My last bunch of relationships ended after three to twenty-four months when the woman wanted a timeline for cohabitation or eventually marriage, and I refused. Very few women will be long-term fuck buddies or even girlfriends without a timeline for cohabitation. That can yield a Groundhog-day quality to relationships, but in my experience that is much better than the situation I found myself in when I lived with the woman who is now my ex and the mother of two kids. While I didn’t marry her (a smart move) I did make a lot of other errors that are obvious in retrospect.

In the article, the author doesn’t even attempt to ask himself what legal structures might make men wary of marriage:

This ratio, he says, keeps ultimate relationship power in the hands of men. “To plenty of women, it appears that men have a fear of commitment. But men, on average, are not afraid of commitment,” Regnerus writes.

“The story is that men are in the driver’s seat in the marriage market and are optimally positioned to navigate it in a way that privileges their (sexual) interests and preferences. It need not even be conscious behavior on their part.”

Or maybe men have learned from their fathers and uncles and friends that any time a woman wants to, she can divorce him and take half his assets. If they have kids she can use the violence of the state to compel him to disgorge money to her for 18 – 24 years. So why would any man sign up for that shit? Answer: he won’t.

“I was also wondering if I really wanted to stay in the Game”

I am reading the Krauser book A Deplorable Cad, and about midway he drops,

As winter approached I’d run out of steam for game. London was boring me, and my mojo was depleted. I was also wondering if I really wanted to stay in the Game. The happiest times in the year had been hanging out with Docile and then going on holiday to Barcelona with her and Gita. I’d also felt strangely at peace when sitting in cafes with Zaria just chatting and watching her read.

This book is the second or third out of four, and it’s only halfway done, so the reader knows that Krauser does not run out of steam for game. But I identify with his feeling because it’s another way of stating my feelings in “Ramblings about a change in perspective towards game and life.” Granted that I’m older than he was at the time described in the book and also that I have never been remotely as obsessed with game as he and his colleagues were or are. But there can be a kind of hollow void, I think, from relentlessly picking up strangers, many of whom are in turn using your tool to deal with some kind of void or psychological problem in their own lives.

“Many of whom,” not all of whom, mind.

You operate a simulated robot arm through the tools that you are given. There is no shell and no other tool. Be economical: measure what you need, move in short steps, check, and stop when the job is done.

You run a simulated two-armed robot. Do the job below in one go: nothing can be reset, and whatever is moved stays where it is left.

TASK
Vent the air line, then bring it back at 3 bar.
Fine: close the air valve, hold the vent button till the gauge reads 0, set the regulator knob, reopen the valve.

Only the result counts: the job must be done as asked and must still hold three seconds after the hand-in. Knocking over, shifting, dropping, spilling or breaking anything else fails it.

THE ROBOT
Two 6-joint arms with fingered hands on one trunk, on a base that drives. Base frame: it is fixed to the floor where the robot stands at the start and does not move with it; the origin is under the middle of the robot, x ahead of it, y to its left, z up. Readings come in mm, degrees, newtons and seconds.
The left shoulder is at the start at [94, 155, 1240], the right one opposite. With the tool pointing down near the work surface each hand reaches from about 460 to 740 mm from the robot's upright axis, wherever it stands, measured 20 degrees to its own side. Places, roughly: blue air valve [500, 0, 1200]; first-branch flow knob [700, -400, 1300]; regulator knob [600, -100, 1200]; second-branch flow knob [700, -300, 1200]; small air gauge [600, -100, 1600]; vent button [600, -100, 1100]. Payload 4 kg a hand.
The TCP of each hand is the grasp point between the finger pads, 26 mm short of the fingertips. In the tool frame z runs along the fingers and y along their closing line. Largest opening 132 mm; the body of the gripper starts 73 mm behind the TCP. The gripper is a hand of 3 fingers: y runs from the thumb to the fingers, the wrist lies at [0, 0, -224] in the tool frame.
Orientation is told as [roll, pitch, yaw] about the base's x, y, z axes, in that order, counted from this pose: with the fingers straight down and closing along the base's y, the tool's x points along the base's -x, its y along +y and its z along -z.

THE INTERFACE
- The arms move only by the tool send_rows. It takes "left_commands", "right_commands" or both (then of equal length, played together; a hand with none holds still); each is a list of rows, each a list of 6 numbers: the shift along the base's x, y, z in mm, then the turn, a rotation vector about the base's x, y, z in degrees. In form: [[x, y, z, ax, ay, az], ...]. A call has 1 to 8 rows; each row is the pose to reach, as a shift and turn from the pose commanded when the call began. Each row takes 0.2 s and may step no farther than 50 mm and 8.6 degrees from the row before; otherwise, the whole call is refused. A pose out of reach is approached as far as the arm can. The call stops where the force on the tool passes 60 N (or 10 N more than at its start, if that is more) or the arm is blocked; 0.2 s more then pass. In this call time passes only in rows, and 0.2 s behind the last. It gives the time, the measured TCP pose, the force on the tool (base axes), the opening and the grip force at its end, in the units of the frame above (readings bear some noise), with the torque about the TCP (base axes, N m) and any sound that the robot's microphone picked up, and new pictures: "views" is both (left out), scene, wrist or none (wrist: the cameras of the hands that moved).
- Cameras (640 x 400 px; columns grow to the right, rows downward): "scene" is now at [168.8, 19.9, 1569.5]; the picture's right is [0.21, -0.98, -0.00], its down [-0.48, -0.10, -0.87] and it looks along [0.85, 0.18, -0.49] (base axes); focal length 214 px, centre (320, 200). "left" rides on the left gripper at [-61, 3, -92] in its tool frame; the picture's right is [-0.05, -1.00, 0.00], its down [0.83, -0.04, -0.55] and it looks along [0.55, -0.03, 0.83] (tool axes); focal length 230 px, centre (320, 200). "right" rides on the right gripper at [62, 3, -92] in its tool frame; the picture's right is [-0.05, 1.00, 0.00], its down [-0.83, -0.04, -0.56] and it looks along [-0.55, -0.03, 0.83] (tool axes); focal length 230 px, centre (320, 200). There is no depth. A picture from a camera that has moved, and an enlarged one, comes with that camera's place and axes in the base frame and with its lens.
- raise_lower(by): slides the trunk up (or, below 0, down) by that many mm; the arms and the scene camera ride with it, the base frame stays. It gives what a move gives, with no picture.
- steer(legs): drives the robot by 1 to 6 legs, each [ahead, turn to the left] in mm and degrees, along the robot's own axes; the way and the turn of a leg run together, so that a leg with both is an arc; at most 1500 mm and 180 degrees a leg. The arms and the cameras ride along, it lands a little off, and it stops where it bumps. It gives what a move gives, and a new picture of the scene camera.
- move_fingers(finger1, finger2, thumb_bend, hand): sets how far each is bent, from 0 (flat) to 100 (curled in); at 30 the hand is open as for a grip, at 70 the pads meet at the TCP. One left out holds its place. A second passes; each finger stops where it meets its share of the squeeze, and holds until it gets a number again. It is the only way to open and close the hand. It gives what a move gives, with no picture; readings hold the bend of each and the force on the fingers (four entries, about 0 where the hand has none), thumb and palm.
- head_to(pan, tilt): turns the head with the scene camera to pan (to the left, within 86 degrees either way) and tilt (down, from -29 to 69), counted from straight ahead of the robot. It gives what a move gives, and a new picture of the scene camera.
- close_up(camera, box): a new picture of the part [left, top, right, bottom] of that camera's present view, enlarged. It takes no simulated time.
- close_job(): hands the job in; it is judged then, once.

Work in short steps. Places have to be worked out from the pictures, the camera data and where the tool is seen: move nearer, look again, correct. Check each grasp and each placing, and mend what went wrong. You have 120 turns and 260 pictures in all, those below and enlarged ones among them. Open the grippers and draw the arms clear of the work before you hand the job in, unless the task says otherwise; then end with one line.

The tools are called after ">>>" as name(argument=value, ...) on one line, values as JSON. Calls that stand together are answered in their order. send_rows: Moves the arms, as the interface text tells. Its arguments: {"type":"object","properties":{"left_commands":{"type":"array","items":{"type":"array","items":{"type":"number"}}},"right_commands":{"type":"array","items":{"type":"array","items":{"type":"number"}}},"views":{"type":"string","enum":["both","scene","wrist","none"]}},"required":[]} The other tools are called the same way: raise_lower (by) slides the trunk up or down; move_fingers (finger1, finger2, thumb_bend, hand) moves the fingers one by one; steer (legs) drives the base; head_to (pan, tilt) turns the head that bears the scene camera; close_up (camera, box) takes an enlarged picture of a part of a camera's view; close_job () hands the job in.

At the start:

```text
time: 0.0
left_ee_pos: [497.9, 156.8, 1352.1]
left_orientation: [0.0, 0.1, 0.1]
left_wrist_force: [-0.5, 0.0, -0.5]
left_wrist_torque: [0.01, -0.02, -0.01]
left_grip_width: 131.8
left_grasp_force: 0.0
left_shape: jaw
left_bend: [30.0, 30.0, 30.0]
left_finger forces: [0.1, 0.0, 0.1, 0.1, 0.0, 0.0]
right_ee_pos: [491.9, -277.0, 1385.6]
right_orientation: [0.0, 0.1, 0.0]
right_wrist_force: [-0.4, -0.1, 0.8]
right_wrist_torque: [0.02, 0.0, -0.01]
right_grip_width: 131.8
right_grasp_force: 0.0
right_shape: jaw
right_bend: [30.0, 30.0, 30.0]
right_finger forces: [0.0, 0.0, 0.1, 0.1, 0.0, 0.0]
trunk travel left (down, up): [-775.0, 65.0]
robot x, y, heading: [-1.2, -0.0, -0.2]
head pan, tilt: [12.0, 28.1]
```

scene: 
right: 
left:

Lots of psychologically healthy girls like casual and not-so-casual sex as well.

I’m still committed to not marrying, but I wonder if one day I will soften to the idea of cohabitating with a woman again. It would be very hard to find a woman whose values and lifestyles mesh sufficiently with mine, but I don’t think it’d be impossible either.

She’d also have to be close enough to me in age. Realistically a man as old as I am cannot build a long-term life with any woman younger than her late 20s. It just won’t work if she’s younger. That much I know. It is always funny when you worry about using a girl for sex only to discover she is. . . using you for sex!

I should not be thinking too long-term right now. The date with the bike girl went very simply and very well. Before the date I did (or attempted) four warmup sets and got harsh blowouts from all of them. A very strange run, but then bike girl herself liked me a lot from the get go. She is more shy and introspective than she first seemed, when I think the riding had raised her spirits and also mine. But so far everything seems to be going well. She is also too young to make long long-term work. But I am enjoying the moment and am not going to complain when the right girl at the right time falls into the lap.

I will write more about A Deplorable Cad when I finish, but I judge that I am either less psychologically damaged than most of the game-obsessives or I am more delusional about psychological damage. Only the self-deluded believe they are beyond self-delusion. I still think I’m closer to normal than many of the characters in the book or who write game books of their own.

Having kids and thus needing a career also means that even if I wanted to go full bore I’d be unable to. It is still fascinating to see the people who have gone all the way. They make different tradeoffs than me.

Krauser emphasizes how real game forces a man to confront his own psychological demons, and I agree totally. Self-understanding is so hard and lacking it will often destroy even a man who works hard.